_EXERCISE TASK_. Count the lines below that contain the word "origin" and give only the number.
──────── DATA LINES
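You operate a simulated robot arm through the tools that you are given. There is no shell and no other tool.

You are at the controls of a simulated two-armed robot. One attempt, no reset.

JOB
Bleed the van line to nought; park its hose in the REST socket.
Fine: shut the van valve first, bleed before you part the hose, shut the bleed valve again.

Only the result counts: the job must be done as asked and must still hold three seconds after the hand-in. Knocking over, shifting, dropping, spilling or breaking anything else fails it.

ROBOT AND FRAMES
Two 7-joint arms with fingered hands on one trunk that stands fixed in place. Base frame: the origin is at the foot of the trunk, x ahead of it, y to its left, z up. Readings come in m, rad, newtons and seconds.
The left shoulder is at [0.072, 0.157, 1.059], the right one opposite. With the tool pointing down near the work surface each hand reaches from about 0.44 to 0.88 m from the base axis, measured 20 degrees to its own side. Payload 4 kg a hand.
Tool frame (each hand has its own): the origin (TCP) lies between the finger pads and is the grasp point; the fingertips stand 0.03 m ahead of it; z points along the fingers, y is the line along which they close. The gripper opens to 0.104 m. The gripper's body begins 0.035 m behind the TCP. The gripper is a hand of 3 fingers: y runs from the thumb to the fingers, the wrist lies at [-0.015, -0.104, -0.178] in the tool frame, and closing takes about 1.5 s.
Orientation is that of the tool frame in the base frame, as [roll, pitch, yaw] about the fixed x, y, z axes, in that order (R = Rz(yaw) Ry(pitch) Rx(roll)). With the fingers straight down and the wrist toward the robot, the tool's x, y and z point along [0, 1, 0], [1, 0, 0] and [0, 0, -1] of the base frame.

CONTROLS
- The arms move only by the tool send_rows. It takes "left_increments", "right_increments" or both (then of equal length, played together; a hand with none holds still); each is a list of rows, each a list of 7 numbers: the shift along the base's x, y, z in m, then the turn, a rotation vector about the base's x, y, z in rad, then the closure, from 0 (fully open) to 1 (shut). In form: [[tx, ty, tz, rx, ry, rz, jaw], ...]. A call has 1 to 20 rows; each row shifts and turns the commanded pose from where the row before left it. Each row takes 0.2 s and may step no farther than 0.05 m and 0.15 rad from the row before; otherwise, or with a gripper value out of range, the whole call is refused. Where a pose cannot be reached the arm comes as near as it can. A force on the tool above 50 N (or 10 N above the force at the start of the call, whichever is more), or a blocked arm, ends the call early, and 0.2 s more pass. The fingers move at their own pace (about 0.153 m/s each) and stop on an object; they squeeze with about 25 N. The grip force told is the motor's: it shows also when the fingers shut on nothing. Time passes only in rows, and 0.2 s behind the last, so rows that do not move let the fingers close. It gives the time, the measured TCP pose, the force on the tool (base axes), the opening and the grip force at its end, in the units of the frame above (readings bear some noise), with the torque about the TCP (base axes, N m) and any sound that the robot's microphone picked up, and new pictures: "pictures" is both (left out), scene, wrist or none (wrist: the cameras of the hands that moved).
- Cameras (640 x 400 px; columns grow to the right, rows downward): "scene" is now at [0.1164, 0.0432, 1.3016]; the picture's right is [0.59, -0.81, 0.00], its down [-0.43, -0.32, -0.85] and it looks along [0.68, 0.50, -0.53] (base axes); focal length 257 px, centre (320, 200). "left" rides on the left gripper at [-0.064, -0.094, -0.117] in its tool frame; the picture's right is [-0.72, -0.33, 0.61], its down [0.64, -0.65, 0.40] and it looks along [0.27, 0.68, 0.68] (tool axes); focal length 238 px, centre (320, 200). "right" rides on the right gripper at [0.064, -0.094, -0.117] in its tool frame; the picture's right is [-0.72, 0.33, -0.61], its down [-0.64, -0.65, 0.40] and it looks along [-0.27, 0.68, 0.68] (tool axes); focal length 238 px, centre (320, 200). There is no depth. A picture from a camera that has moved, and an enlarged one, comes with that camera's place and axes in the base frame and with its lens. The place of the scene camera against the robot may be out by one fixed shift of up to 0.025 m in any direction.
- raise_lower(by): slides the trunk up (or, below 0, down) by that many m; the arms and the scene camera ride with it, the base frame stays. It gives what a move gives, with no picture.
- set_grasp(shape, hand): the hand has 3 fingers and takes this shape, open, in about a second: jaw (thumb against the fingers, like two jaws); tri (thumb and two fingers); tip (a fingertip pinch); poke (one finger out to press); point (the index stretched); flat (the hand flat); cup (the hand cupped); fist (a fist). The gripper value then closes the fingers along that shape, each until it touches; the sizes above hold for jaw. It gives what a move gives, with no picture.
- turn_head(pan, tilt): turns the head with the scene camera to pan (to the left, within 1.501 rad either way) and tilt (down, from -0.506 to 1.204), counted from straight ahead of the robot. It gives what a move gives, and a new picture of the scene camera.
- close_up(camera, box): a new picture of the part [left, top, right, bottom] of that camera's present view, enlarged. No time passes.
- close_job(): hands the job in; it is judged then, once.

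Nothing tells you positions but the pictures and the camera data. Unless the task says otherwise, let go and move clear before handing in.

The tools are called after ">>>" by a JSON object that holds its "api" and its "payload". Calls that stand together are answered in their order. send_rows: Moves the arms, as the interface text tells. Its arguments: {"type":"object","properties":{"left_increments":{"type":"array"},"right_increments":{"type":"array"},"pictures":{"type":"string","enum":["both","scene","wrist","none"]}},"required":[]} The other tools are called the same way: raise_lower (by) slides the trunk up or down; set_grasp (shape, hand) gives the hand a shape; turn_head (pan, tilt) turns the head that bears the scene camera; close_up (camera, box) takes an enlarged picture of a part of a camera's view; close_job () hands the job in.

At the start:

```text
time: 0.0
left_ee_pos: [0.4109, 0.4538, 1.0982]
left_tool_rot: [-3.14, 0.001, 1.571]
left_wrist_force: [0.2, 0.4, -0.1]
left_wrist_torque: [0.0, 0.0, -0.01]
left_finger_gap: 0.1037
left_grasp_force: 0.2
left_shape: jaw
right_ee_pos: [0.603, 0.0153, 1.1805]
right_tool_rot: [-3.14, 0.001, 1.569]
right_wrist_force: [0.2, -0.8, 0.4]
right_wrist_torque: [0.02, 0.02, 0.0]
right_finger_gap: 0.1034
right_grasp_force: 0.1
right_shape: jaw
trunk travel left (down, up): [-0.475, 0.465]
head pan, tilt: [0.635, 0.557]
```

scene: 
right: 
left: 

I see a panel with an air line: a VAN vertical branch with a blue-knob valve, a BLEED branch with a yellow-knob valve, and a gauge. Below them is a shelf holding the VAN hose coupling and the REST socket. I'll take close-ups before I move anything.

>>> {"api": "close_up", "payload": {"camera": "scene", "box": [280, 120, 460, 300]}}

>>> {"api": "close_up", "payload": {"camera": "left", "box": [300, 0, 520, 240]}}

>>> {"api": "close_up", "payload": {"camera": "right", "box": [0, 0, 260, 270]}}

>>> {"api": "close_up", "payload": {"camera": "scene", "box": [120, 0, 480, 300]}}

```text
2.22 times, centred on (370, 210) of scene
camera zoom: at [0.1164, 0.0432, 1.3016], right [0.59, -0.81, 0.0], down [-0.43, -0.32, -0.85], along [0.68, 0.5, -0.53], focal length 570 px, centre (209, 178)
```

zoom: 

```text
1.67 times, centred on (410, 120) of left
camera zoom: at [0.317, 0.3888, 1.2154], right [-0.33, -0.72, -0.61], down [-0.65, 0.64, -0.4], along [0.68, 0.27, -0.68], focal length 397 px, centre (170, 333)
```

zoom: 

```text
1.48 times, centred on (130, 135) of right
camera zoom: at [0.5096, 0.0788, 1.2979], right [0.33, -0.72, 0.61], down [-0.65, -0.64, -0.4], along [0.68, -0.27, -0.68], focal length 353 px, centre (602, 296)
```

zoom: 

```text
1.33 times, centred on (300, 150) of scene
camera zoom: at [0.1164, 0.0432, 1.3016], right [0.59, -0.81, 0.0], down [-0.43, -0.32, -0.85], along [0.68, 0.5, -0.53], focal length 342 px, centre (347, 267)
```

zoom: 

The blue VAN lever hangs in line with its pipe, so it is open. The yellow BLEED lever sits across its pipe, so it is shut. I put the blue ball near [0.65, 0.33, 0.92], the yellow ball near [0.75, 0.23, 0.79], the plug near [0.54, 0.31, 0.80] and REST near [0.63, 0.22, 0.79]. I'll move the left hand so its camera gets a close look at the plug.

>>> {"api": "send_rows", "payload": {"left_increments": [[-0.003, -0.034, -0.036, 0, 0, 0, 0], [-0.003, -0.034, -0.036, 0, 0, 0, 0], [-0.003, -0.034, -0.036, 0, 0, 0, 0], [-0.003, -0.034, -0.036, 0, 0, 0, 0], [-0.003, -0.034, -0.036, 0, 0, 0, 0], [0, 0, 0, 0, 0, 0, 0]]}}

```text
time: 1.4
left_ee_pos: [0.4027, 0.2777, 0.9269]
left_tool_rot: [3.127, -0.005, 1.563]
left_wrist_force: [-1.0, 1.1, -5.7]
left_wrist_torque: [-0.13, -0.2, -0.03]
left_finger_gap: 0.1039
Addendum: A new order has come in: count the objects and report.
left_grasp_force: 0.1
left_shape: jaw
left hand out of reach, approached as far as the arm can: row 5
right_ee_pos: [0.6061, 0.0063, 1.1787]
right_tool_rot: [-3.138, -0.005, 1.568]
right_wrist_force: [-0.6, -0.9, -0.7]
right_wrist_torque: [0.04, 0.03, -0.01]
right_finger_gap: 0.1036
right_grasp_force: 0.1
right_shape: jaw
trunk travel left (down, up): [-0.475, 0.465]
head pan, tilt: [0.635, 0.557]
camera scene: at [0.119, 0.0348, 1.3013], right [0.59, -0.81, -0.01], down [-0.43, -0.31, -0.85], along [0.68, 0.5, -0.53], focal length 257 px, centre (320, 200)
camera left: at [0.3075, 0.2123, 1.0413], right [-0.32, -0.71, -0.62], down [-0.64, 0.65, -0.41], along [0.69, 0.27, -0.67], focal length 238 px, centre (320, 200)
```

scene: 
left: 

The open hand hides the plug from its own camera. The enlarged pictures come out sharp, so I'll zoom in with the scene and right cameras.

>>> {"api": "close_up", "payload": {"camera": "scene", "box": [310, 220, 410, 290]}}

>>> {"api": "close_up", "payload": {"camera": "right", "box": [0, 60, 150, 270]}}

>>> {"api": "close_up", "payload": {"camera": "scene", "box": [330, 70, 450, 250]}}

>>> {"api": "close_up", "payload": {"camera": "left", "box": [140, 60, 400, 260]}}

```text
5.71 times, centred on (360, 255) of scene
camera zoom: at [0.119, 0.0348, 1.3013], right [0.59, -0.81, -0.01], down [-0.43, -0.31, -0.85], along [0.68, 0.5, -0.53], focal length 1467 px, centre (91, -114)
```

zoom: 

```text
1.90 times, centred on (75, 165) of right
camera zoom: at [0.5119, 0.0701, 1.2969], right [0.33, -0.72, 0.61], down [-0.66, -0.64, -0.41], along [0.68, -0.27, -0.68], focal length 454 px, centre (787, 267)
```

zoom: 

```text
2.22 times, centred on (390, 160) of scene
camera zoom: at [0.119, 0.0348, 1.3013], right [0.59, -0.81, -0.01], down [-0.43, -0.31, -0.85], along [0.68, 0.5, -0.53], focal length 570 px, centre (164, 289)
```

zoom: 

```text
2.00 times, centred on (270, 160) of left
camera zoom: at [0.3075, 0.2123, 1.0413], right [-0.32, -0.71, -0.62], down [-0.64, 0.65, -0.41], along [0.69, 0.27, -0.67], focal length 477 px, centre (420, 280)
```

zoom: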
────────────────
_SOLUTION_. 2